The Skagit Valley Herald April 4, 2018 issue reported that Skagit County and the City of Mount Vernon had entered an agreement March 28, 2018, to collaborate on a new combined library and senior center. According to the agreement, it would also include additional parking space to address the ongoing problem for Mount Vernon businesses related to the parking taken up in the city for County business. The article quoted Commissioner Dahlstedt saying “The project will meet the city’s longstanding need for a new library and the county’s desire to replace the Mount Vernon Senior Center.”
By Fall, sources close to the Mount Vernon library project reported the Commissioner did not want to “negotiate with anyone that had anything to do with the Charter.” The County has since pulled out of the project entirely, with Commissioner Dahlstedt citing cost as the reason.
The Mount Vernon race is not the only race for mayor that drew attention from Commissioner Dahlstedt in 2019. He also publicly endorsed the candidate challenging incumbent Mayor Steve Sexton of Burlington. Sexton, another Skagit mayor known to speak his mind, ran for Freeholder during the County Charter ballot measure campaign, saying in September 2018 in the Skagit Valley Herald that he decided to run to be a voice for more accountable county government. “ ‘I think power is too concentrated (in the three county commissioners),’ he said.”

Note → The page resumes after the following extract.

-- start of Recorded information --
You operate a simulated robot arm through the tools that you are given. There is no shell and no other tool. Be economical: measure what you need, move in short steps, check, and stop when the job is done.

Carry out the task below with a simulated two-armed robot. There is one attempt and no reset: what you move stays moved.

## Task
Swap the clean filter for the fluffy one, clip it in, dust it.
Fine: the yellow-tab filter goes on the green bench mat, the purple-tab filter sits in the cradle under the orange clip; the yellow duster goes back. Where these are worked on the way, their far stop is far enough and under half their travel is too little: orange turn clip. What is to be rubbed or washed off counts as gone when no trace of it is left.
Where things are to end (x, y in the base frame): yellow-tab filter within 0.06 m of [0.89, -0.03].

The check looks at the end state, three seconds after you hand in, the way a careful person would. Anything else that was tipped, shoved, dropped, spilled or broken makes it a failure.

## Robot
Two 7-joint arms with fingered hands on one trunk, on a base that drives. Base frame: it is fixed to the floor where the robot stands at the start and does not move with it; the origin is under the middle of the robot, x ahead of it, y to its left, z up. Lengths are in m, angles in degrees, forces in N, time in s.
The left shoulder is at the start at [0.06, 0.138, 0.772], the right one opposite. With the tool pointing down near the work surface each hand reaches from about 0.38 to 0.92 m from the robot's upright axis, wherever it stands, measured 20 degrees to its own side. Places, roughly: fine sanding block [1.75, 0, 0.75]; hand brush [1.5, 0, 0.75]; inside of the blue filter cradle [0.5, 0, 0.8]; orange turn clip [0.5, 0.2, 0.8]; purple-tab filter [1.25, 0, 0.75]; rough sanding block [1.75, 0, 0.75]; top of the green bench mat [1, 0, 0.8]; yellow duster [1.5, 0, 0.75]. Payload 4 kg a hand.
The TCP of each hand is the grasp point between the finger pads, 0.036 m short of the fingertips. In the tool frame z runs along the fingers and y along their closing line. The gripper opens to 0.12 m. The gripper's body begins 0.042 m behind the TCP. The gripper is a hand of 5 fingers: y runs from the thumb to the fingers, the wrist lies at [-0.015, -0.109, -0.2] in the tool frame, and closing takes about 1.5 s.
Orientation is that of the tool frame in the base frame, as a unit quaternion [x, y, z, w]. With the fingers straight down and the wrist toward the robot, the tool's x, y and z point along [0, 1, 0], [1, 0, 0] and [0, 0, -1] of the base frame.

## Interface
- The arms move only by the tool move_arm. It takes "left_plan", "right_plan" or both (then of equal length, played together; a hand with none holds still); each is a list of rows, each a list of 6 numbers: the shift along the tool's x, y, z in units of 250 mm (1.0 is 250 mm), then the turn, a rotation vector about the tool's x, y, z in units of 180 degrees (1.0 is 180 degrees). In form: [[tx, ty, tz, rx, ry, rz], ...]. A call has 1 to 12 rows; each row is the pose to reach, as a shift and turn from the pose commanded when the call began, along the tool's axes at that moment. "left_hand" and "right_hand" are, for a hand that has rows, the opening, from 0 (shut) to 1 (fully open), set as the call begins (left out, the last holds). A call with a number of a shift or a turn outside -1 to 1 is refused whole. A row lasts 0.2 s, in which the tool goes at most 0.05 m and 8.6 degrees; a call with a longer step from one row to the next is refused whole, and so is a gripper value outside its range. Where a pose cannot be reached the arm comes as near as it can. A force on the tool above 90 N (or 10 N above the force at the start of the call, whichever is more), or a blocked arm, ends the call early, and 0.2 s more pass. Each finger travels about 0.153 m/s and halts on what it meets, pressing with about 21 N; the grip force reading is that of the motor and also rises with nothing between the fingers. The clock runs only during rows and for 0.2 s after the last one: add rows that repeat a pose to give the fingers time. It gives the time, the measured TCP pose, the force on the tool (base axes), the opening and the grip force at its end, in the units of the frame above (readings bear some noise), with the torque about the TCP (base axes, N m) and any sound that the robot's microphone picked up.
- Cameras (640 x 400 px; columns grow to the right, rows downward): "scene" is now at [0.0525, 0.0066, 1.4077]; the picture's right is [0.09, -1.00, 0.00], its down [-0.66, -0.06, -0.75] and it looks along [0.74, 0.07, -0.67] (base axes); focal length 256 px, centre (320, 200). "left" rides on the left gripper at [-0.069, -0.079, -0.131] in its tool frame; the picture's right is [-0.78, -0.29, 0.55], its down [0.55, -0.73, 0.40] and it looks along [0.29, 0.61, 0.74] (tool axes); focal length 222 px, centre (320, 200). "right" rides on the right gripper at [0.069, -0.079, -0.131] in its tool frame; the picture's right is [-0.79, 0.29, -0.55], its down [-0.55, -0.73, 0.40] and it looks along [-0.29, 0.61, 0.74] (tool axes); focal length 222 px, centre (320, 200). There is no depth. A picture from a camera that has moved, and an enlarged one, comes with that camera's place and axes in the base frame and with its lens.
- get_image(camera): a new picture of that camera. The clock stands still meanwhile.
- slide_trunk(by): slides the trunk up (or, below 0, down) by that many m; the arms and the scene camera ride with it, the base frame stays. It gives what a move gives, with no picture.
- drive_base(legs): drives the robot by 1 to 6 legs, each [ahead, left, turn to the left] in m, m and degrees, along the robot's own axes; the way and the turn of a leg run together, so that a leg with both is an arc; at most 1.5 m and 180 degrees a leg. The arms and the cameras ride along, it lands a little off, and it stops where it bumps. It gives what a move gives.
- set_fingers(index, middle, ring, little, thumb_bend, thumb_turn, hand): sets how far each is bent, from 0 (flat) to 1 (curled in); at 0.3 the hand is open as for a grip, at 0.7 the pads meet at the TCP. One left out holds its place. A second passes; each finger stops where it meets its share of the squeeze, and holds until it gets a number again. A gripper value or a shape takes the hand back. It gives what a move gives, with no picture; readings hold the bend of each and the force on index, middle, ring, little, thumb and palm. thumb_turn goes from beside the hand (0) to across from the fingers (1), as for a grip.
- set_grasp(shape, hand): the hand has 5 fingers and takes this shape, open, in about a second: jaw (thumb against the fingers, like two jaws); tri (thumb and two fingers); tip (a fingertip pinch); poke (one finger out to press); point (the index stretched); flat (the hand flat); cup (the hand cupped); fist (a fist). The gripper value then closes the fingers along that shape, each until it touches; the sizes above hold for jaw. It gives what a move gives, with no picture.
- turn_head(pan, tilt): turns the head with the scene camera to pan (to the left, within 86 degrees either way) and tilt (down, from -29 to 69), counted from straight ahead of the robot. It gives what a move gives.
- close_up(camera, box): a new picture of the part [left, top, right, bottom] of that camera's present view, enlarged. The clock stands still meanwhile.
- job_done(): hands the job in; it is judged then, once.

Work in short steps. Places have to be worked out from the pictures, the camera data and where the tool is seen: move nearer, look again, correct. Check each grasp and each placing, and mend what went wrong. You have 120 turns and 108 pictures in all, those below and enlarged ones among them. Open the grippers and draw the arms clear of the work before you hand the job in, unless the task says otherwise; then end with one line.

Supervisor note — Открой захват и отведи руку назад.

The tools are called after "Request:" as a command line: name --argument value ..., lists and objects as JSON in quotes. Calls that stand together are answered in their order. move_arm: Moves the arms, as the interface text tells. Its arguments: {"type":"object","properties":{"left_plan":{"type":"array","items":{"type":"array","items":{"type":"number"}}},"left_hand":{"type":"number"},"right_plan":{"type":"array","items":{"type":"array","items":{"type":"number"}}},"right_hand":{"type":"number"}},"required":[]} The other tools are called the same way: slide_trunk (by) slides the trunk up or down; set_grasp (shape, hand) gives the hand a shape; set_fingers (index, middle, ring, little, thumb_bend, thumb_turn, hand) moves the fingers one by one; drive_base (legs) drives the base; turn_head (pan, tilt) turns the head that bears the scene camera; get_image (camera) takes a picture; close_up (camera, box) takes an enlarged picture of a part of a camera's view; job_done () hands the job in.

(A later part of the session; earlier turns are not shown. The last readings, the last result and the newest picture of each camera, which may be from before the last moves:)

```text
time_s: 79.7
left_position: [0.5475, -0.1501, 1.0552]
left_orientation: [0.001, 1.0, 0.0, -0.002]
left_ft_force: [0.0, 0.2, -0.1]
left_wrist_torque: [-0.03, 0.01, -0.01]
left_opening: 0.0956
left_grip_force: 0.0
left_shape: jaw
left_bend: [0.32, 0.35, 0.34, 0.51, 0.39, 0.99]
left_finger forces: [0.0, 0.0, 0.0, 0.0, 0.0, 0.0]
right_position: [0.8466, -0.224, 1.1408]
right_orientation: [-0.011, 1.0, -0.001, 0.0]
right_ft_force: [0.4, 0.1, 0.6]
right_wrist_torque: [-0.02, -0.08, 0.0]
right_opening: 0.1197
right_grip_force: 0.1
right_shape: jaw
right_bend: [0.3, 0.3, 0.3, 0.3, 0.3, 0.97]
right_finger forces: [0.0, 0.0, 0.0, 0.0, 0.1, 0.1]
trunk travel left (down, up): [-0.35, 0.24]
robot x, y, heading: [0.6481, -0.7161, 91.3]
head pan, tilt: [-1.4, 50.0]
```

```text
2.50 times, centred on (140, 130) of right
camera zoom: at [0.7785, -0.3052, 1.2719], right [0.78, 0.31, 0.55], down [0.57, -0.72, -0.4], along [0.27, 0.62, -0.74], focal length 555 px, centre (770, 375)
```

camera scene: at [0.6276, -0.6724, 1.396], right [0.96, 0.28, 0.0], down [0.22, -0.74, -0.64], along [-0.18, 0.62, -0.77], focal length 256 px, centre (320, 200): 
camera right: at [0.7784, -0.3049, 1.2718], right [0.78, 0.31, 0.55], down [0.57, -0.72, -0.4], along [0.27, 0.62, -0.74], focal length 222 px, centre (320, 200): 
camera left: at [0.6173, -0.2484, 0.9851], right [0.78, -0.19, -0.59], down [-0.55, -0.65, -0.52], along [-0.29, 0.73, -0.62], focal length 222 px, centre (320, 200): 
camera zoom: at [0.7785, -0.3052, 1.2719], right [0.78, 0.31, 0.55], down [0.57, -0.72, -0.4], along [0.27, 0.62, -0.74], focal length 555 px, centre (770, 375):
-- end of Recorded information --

As a private citizen, an elected official has the same right as anyone else to vote for, support, and contribute to any candidate of their choice. But, is it appropriate for an elected official at the County’s highest level, especially one who has accumulated political power over the course of nearly 20 years in public office, to wield that power to influence the outcome of elections to leadership at the city level? Or, does such meddling push the boundaries of ethical conduct?
Christie Stewart Stein has farmed just west of Mount Vernon for 25 years. Her volunteer engagement in the community has included working with homeless women, farm workers and Spanish-speaking immigrants, and aspiring young farmers.